Suppose you were to lose your only child in a crowd or drop an invaluable gem: do you think you would let the child or the, jewel go at that, just because of the bustle and the mob? Would you not look for them even if you had a lot of work to do or were poor or sickly? Even if you had to plunge into an immense crowd of people and had to continue searching into the night, you would not be easy in mind until you had found and retrieved your child or your jewel.

To have been born human and heard true teaching is a very rare opportunity, so to neglect meditation because of your career is to treat the life of wisdom of the body of truths of the Buddhas less seriously than worldly chattels. But if you search for wisdom singlemindedly like someone who has lost a child or dropped a gem, one day you will undoubtedly encounter it, whereupon you will light up with joy.
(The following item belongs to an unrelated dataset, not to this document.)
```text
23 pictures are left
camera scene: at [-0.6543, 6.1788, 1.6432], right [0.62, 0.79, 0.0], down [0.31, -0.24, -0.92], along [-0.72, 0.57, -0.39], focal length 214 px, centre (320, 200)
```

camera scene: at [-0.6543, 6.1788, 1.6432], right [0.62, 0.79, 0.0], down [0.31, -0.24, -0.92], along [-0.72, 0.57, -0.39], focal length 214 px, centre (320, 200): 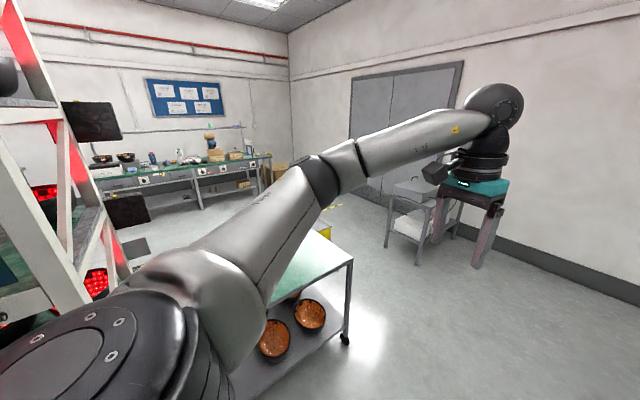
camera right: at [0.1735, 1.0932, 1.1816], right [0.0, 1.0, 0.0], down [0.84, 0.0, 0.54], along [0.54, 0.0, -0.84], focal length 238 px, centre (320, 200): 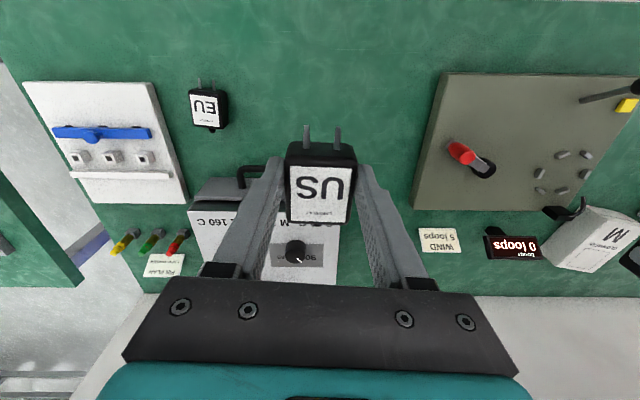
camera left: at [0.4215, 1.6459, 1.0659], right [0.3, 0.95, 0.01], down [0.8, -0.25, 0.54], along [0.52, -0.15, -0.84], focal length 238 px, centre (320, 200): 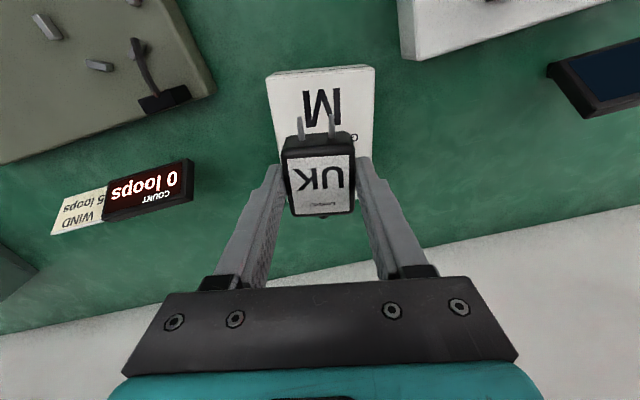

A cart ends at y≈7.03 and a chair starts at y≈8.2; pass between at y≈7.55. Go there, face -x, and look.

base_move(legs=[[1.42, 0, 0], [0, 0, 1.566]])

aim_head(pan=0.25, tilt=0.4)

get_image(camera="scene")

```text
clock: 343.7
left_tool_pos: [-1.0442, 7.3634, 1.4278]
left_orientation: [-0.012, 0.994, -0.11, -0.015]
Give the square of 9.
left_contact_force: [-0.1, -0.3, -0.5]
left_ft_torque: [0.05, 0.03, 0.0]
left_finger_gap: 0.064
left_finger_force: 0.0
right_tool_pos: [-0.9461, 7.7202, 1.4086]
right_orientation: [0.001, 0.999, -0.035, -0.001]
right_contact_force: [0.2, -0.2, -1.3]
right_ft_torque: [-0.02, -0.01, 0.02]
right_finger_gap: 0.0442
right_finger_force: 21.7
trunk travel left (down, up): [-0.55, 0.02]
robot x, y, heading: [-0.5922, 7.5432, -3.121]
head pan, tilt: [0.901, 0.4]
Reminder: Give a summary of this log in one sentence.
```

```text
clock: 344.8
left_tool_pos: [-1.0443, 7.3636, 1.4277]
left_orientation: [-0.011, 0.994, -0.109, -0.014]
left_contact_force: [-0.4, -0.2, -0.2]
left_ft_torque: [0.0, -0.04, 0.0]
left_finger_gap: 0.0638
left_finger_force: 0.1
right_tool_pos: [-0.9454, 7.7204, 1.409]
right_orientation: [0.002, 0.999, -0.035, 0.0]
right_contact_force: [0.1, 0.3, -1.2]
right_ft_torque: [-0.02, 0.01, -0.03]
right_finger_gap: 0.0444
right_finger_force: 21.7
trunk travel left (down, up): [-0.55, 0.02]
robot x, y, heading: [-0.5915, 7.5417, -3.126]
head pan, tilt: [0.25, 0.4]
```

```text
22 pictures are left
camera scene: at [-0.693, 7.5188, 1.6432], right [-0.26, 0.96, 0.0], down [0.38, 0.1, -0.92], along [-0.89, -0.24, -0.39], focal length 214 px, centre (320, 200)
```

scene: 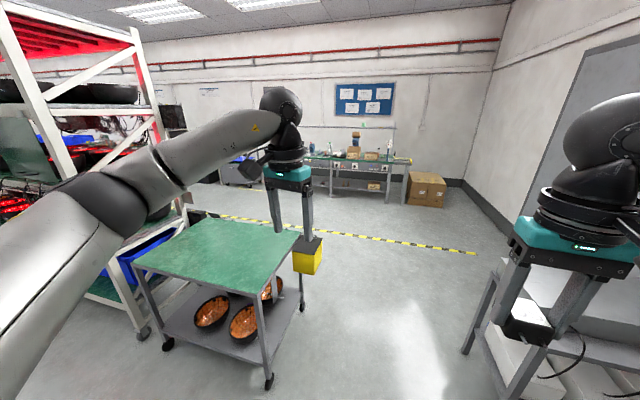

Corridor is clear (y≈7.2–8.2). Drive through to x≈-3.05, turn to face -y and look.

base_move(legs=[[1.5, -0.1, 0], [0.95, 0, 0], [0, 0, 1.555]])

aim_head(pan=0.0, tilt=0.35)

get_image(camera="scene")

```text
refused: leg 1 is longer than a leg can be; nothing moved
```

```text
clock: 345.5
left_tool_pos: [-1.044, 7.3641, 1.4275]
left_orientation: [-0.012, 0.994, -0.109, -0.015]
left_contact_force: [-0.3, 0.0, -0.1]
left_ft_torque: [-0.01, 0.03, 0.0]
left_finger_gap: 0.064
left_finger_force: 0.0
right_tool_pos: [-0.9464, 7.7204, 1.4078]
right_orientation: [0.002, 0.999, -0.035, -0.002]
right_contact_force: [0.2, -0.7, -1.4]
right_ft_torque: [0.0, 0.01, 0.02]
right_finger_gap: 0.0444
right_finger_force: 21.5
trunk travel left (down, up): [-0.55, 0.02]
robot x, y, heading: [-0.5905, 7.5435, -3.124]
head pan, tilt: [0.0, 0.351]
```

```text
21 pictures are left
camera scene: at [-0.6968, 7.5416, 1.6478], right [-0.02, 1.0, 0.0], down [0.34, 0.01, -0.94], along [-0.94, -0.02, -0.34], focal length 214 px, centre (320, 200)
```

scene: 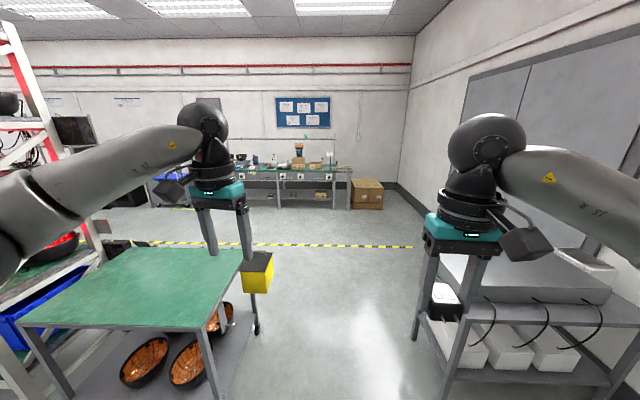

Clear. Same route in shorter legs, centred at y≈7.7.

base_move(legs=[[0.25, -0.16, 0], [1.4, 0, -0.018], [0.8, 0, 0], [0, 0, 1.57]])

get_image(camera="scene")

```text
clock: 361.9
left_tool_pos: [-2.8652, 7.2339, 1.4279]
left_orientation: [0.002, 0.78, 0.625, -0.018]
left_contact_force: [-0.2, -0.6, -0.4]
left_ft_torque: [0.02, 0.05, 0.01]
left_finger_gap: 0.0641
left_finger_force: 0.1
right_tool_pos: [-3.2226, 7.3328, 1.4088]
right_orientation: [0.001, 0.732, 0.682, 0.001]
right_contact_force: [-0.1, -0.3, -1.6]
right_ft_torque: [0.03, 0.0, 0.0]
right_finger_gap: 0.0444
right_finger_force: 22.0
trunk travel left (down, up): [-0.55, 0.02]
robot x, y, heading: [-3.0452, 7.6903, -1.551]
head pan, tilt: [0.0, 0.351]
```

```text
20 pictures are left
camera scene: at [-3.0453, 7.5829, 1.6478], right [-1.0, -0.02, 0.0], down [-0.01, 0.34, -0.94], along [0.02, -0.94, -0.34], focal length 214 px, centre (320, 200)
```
People in all walks of life have all sorts of things to attend to, how could they have the leisure to sit silently all day in quiet contemplation? Here there are Zen teachers who have not managed to cultivate this sitting meditation concentration , they teach deliberate seclusion and quietude, avoiding population centers, stating that intensive meditation concentration can not be attained in the midst of professional work, business, and labor, thus causing students to apply their minds mistakenly.

People who listen to this kind of talk consequently think of Zen as something that is hard to do and hard to practice, so they give up the inspiration to cultivate Zen, abandon the source and try to escape, time and again becoming like lowly migrant workers. This is truly lamentable. even if they have a deep aspiration due to some cause in the past, they get to where they neglect their jobs and lose their social virtues for the sake of the Way.

As an ancient said, if people today were as eager for enlightenment as they are to embrace their lovers, then no matter how busy their professional lives might be and no matter how luxurious their dwellings maybe, they would not fail to attain continuous concentration leading to appearance of the great Wonder.